Architecturally I found it a bit odd but that's mainly down to a different building material - I'm used to flint and clunch - and the spireless tower; the setting, indeed the county, is stunning and (setting family affiliations aside) this is a gem of a church.

AVC Robarts 1982

St Nicholas (5)

Paul Dayrell 1556 (6)

Westward Ho!

LILLINGSTONE DAYRELL. The house of the Dayrells, Old Tile House, has fallen from its high estate but still bears over the porch the arms of the family who lived in this place for 500 years and watched over the little church set down in the fields near a lily pond. The park of Stowe school now runs close to the boundary.
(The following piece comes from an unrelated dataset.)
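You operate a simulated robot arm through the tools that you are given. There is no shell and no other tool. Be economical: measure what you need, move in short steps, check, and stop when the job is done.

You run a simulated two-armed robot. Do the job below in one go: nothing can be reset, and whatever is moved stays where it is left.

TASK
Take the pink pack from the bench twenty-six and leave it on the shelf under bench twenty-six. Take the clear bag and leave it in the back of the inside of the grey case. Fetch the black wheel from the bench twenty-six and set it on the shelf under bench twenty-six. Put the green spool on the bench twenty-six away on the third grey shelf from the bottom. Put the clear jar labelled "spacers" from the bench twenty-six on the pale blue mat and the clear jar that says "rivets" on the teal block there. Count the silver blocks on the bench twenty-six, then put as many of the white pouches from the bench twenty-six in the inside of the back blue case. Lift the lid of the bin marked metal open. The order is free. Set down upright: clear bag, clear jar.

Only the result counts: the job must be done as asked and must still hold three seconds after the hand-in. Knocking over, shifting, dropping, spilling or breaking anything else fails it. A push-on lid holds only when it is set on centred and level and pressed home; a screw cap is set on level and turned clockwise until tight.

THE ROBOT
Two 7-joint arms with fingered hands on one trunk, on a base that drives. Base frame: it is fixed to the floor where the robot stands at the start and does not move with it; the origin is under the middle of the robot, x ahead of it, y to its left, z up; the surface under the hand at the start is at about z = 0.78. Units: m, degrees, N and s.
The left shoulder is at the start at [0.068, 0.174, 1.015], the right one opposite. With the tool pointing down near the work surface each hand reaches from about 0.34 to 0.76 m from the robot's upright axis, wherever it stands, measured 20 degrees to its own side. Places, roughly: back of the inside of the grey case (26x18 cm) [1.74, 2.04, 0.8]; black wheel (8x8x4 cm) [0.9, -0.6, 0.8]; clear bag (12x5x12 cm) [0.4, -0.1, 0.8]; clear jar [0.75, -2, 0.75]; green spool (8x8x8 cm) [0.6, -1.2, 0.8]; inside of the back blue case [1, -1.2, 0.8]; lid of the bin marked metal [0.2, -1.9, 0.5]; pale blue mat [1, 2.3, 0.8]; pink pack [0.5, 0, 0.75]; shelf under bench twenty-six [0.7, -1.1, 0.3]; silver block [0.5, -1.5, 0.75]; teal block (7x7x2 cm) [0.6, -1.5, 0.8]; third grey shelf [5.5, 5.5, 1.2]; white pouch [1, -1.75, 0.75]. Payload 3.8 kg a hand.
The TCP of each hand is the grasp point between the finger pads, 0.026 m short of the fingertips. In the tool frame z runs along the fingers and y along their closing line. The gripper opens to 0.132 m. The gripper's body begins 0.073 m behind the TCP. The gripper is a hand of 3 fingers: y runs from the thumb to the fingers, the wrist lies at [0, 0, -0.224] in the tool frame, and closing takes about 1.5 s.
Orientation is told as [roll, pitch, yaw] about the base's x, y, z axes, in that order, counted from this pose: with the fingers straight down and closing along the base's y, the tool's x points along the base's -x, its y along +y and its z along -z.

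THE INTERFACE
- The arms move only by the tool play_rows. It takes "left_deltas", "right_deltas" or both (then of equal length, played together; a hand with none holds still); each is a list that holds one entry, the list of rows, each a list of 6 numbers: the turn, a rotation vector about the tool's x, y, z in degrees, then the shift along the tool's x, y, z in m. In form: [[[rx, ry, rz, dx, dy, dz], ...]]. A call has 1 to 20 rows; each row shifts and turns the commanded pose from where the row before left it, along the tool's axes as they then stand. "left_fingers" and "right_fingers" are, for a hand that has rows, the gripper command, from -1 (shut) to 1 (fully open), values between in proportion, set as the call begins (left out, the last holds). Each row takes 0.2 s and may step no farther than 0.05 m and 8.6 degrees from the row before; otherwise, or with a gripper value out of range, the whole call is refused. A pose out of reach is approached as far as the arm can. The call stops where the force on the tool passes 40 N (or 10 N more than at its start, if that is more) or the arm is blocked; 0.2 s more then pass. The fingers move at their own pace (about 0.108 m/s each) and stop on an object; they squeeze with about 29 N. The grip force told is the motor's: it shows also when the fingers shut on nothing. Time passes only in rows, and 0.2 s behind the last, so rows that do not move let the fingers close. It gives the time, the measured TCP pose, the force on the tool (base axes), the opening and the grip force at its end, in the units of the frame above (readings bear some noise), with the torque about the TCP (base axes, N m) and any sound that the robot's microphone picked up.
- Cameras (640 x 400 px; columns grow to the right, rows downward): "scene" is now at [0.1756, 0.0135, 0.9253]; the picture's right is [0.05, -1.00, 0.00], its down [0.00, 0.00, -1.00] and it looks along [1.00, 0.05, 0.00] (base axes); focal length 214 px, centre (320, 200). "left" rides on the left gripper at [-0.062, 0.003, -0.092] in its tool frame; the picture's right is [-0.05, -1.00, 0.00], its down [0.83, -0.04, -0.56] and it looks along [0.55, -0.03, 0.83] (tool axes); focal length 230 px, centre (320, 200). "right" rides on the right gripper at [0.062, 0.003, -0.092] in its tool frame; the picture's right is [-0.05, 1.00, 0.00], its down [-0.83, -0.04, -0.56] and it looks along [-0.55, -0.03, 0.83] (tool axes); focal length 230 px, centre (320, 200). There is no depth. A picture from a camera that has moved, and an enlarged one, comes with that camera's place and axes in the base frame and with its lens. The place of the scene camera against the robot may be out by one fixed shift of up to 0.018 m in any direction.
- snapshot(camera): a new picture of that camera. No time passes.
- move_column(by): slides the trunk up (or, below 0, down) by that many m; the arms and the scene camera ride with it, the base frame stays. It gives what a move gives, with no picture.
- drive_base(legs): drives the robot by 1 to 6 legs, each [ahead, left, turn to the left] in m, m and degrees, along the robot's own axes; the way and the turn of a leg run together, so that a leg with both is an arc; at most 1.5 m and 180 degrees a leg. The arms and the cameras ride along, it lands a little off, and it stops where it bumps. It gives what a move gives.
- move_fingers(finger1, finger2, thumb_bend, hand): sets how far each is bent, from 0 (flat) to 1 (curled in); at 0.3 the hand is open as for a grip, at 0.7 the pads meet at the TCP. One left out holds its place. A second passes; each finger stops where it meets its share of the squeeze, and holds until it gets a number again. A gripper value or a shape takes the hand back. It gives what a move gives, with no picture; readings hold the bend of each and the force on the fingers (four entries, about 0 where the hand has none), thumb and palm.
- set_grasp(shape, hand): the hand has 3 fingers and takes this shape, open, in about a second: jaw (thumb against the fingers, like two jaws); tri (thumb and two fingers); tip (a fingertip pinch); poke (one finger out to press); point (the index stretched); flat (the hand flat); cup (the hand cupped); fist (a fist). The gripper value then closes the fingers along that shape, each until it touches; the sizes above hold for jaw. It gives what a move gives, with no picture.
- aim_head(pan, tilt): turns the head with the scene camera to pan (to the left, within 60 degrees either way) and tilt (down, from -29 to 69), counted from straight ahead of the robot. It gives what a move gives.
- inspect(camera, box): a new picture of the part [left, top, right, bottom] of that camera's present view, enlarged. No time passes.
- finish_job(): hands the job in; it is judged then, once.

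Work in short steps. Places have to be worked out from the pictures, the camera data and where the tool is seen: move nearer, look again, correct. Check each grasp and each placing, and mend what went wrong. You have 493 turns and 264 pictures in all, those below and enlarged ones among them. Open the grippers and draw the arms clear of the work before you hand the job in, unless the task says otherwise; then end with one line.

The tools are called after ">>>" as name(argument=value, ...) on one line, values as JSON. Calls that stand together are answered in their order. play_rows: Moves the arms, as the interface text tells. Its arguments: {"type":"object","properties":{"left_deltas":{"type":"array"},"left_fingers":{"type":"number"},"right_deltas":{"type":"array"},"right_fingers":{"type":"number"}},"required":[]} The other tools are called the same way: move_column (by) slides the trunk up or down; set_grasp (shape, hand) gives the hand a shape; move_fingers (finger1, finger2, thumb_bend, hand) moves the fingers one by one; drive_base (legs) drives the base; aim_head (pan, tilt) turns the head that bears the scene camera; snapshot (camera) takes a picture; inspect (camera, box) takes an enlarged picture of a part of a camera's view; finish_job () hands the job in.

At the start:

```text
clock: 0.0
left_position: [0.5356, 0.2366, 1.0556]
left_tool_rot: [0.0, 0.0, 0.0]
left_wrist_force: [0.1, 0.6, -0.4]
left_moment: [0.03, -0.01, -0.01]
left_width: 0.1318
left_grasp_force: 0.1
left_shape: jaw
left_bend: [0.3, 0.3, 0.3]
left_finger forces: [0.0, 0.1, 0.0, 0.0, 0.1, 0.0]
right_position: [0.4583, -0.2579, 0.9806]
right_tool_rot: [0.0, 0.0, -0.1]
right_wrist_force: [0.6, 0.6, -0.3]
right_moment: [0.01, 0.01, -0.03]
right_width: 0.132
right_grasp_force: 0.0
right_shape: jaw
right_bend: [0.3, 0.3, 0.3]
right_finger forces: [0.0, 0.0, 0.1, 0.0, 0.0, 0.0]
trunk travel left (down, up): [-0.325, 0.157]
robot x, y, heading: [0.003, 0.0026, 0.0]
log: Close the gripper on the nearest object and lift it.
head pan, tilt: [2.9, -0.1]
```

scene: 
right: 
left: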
The church was already old when the first Paul Dayrell and his wife were laid to rest here in 1491, in an altar tomb with their brass portraits on the top, Paul in elaborate plate armour with his feet on a lion and Margaret in a fur-trimmed gown. A grand tomb in the middle of the chancel reminds us of another Paul and his wife who died 75 years later, when it was the fashion to build gorgeous memorials with Italian columns and ornate designs. Small figures of their nine sons and six daughters are shown on the sides of the tomb, kneeling. On the top lie Paul and Dorothy, imposing figures, he in armour, Dorothy very grand in an embroidered robe, fur tippet, and pulled sleeves. Hanging from the wall is a faded red velvet curtain embroidered in gold and white, bearing the Dayrell motto Do Well, and the date 1659. Near it are two helmets with little goats in wood, the Dayrell crest. The last Dayrell remembered in the church served as vicar for 51 years. A wall tablet tells that he was buried here in 1832.

Time has dealt gently with the church. Its walls, built soon after the landing of the Conqueror, still stand, and we see the alterations made when the early Gothic builders repaired the Norman work. The tower and chancel arch are untouched. In the tower the 13th century men cut a long lancet window, and we can stand today on the floor of the church looking through it to the little window that lighted the priest’s room, where he sat with a look-out on the altar. The engraved headless figure in brass of one of these priests, who was rector in 1493, is set in the middle of a huge black stone under a broad arch in the chancel wall, opposite the stalls (divided by round columns with beaded capitals) in which he sat with his choir men.

We cross the chancel reverently, for here are tiles laid by workmen to whom great beauty was an everyday sight. They are very rare, some with crowned heads at the corners. A few were made in the 14th century, others earlier, baked in the time of Magna Carta, when an aisle was added to the nave and the chancel was rebuilt. The chancel has a steep-pitched roof, a 13th century Easter sepulchre, and stone seats for the priests.